B. Conversion of Estate Property
The settlement funds which were the proceeds of the personal injury claim is property of the bankruptcy estate. See 11 U.S.C. § 541(a)(1) and 11 U.S.C. § 1306(a)(1) (Property of the 5 estate includes ". . . all legal or equitable interests of the debtor in property as of the commencement of the case. . ." and "all property . . . the debtor acquires after the commencement of the case but before the case is closed, dismissed, or converted. . . ."); see also In re Graham, 258 B.R. 286, 288 (Bankr. M.D. Fla. 2001) ("Proceeds received postpetition by a debtor on account of a prepetition or postpetition personal injury claim are property of the estate pursuant to § 541 and § 1306."). The accident giving rise to the personal injury claim occurred in December 2020, after the commencement of the case.

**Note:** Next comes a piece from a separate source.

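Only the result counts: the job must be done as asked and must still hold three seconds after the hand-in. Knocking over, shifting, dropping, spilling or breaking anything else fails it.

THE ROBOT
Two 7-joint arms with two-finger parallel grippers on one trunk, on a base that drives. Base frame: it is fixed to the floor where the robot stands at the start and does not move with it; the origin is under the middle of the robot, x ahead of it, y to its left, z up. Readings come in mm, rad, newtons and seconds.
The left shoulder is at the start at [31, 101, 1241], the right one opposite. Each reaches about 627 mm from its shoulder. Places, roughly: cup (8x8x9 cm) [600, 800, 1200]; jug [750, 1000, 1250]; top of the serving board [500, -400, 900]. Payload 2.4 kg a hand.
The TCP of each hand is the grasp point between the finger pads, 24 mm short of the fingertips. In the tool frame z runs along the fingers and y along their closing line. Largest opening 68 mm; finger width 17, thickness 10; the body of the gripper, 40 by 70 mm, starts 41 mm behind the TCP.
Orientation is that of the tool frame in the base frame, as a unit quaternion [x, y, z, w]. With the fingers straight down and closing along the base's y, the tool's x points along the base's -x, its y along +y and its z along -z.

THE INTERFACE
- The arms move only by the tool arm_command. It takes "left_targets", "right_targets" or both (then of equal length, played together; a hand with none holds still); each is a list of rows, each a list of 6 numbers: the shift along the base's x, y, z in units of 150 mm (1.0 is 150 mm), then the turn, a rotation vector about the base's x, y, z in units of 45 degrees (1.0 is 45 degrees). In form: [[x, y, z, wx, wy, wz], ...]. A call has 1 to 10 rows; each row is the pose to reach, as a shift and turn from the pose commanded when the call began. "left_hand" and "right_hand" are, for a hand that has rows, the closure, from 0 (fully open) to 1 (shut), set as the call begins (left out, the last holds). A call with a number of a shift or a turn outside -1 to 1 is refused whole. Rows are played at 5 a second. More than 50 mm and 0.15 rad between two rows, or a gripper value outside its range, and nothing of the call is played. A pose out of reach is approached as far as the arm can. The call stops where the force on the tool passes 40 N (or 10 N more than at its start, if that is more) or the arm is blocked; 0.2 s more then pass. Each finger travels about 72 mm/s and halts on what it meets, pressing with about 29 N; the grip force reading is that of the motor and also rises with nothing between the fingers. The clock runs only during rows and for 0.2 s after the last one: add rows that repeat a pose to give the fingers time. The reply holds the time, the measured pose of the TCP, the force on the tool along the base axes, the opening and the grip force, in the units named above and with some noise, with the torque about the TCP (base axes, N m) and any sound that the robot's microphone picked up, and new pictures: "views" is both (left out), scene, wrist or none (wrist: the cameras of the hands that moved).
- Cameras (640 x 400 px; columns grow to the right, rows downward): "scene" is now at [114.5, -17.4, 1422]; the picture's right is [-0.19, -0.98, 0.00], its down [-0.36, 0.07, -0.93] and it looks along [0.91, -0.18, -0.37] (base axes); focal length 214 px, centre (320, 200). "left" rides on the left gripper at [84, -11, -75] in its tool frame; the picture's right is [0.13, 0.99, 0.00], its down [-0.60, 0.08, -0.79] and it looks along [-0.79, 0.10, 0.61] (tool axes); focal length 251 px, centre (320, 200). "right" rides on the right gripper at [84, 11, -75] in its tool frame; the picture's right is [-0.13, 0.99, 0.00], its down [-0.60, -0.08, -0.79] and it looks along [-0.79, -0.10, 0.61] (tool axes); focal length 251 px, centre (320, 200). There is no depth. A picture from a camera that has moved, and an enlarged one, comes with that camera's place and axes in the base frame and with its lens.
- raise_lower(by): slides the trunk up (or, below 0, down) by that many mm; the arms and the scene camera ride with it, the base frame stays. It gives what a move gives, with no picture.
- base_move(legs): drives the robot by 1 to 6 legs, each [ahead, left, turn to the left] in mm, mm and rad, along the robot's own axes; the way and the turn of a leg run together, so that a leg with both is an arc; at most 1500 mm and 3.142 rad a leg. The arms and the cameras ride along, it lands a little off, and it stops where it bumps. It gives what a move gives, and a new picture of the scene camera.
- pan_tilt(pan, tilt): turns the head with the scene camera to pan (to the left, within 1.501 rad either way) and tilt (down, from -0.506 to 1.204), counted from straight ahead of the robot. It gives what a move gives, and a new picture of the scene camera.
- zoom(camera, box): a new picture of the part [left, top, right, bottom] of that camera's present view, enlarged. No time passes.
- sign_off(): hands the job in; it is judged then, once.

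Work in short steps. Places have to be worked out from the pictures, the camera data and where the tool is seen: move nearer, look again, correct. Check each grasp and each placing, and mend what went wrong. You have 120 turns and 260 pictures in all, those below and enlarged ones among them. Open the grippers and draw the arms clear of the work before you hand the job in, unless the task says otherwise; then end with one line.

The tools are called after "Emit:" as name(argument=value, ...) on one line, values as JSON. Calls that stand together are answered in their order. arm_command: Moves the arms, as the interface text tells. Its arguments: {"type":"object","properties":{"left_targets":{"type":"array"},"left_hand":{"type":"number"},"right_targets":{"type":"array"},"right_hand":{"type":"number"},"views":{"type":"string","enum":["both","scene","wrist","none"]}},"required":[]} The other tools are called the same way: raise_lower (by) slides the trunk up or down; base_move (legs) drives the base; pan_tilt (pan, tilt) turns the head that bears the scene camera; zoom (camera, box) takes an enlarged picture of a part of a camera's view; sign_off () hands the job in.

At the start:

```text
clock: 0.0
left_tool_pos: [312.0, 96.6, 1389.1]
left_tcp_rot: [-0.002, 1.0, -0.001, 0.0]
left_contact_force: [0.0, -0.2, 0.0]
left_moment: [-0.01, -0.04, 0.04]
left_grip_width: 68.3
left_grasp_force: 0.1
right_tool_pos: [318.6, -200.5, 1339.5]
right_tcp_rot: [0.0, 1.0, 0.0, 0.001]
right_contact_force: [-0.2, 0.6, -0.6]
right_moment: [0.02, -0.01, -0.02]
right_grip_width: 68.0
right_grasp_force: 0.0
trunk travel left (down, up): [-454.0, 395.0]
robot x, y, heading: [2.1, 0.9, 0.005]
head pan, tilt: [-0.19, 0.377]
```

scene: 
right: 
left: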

Pursuant to the terms of Debtor's confirmed plan, any funds received from the personal injury claim, less Debtor's exemption, were to be paid over to the Chapter 13 Trustee for the benefit of unsecured creditors. Instead, following the settlement of the claim, proceeds in the amount of $16, 788.26 were disbursed by Harrelson, the personal injury lawyer, to Debtor without the Trustee's knowledge. The disbursement of the funds to Debtor resulted in the conversion of estate property. See 11 U.S.C. § 1306(a).
C. The Application to Employ Special Counsel, Nunc Pro Tunc, is Denied; The Motion to Approve Settlement is Granted in Part; and The Application to Approve Attorney Fees and Expenses is Denied.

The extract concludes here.